— Document section —

LoRa & Mesh Functionality

Introduction

This document explains Archipelago's mesh subsystem — the code under core/archipelago/src/mesh/ that lets nodes talk to each other over LoRa radio instead of (or alongside) the internet. It covers every message type, the transport layer that carries it, the cryptography that protects it, and the code paths that glue it all together.

The goal: give you a mental model that works both ways. If you're an engineer, you can read this and know exactly which bytes get put on the wire for a given RPC call. If you're not, the purple "Layman Analogy" boxes translate each piece into familiar metaphors.

What is LoRa? Layman

Technically, LoRa (Long Range) is a proprietary radio modulation by Semtech that uses chirp spread spectrum (CSS). It operates in unlicensed ISM bands (915 MHz in the Americas, 868 MHz in Europe) and trades bandwidth for sensitivity, allowing receivers to decode signals below the noise floor. Typical line-of-sight range is 5–15 km with a simple antenna; data rates are 0.3–50 kbps.

Archipelago does not talk to a LoRa chipset directly. Instead it delegates to a small USB-attached device running Meshcore firmware, which handles the radio, the mesh routing, and the store-and-forward queue. Archipelago speaks to that device over USB serial.

Why Archipelago uses it

Hardware & Firmware

Archipelago expects a Meshcore-compatible radio board plugged into USB. The firmware handles RF, mesh forwarding, and contact management; Archipelago handles encryption, message types, and UI.

USB Serial Transport

Every byte in and out of the radio is wrapped in a framed serial protocol. The host speaks with '<' and listens for '>'.

The frame body is a Meshcore Companion command or response. Archipelago builds these in mesh/protocol.rs and parses replies in mesh/listener/decode.rs.

Companion commands Archipelago uses

Responses and push notifications

Responses begin with a status byte. Codes < 0x80 are replies to a command we sent; codes >= 0x80 are asynchronous push events from the device.

Wire Format — the payload byte 0

Once a frame reaches the message payload, Archipelago looks at the first byte to decide what kind of thing it's dealing with. This single-byte marker is the master switch of the entire mesh protocol.

Markers 0xEE and 0xDD are the interesting ones — they carry real production traffic. Everything else is either debug or identity bootstrap.

0xEE — static-key encrypted envelope

[0xEE] [nonce: 12 bytes] [ciphertext...] [auth tag: 16 bytes]

• Key: X25519 ECDH between our Ed25519 identity (converted) and the peer's.
• Cipher: ChaCha20-Poly1305 AEAD.
• Max plaintext: 160 − 1 − 12 − 16 = 131 bytes (see crypto::MAX_ENCRYPTED_PLAINTEXT).
• Properties: confidential + authenticated, but compromise of a key decrypts all history.

— Supplied information —
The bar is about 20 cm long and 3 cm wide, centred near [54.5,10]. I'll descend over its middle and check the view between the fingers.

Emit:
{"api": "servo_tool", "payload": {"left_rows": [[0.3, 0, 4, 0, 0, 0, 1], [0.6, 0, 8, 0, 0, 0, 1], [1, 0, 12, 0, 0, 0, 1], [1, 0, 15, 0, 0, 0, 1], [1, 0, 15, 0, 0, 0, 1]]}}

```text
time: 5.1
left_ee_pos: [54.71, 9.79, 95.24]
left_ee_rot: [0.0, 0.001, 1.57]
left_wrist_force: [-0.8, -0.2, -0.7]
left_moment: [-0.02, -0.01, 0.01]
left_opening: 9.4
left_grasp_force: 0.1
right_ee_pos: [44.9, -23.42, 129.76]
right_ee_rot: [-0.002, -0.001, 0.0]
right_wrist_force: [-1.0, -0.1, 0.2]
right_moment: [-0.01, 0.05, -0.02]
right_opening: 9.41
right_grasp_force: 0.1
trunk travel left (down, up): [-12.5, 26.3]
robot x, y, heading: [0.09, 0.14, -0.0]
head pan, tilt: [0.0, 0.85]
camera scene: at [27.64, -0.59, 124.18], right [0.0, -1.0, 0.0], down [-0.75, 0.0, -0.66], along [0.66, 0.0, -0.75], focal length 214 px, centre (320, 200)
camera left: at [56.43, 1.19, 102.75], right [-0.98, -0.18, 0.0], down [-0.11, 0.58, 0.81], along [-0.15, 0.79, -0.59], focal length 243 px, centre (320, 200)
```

— Requirements —
1. Copy the part of the document section from the words "Markers 0xEE and" through the words "Cipher: ChaCha20-Poly1305 AEAD.".
2. Take up the document section again after its last words.

— Written answers —
1.
Markers 0xEE and 0xDD are the interesting ones — they carry real production traffic. Everything else is either debug or identity bootstrap.

0xEE — static-key encrypted envelope

[0xEE] [nonce: 12 bytes] [ciphertext...] [auth tag: 16 bytes]

• Key: X25519 ECDH between our Ed25519 identity (converted) and the peer's.
• Cipher: ChaCha20-Poly1305 AEAD.

2.
0xDD — Double Ratchet envelope

[0xDD] [RatchetHeader: 40 bytes] [nonce: 12] [ciphertext] [tag: 16]

• Per-message keys derived via DH ratchet + symmetric-key ratchet (HKDF-SHA256).
• Handles out-of-order delivery via a skipped-keys cache.
• Properties: forward secrecy + post-compromise recovery. Used for mesh.* chat once a session is established.
• Implementation: mesh/ratchet.rs, session load/save in mesh/listener/session.rs.

Encryption Layers

Three cryptographic primitives combine to produce the 0xDD ratchet flow:

Session bootstrap — X3DH-like handshake

Before the ratchet can start, peers exchange a PrekeyBundle (type 5) and a SessionInit (type 6). Those two messages are carried by the 0xEE static-key envelope, because the ratchet session doesn't exist yet. Once SessionInit is processed, subsequent traffic switches to 0xDD. See mesh/x3dh.rs.

Fragmentation — how a 500-byte message rides a 160-byte pipe

The LoRa frame budget is 160 bytes (protocol::MAX_MESSAGE_LEN). Subtract the marker, nonce, ratchet header, and tag and you end up with ~90 usable plaintext bytes per frame. Anything bigger gets chunked.

For chat messages shorter than 160 bytes, none of this kicks in — the whole thing fits in one frame. For larger payloads (long messages, forwarded content, PSBTs), the sender splits and the receiver joins.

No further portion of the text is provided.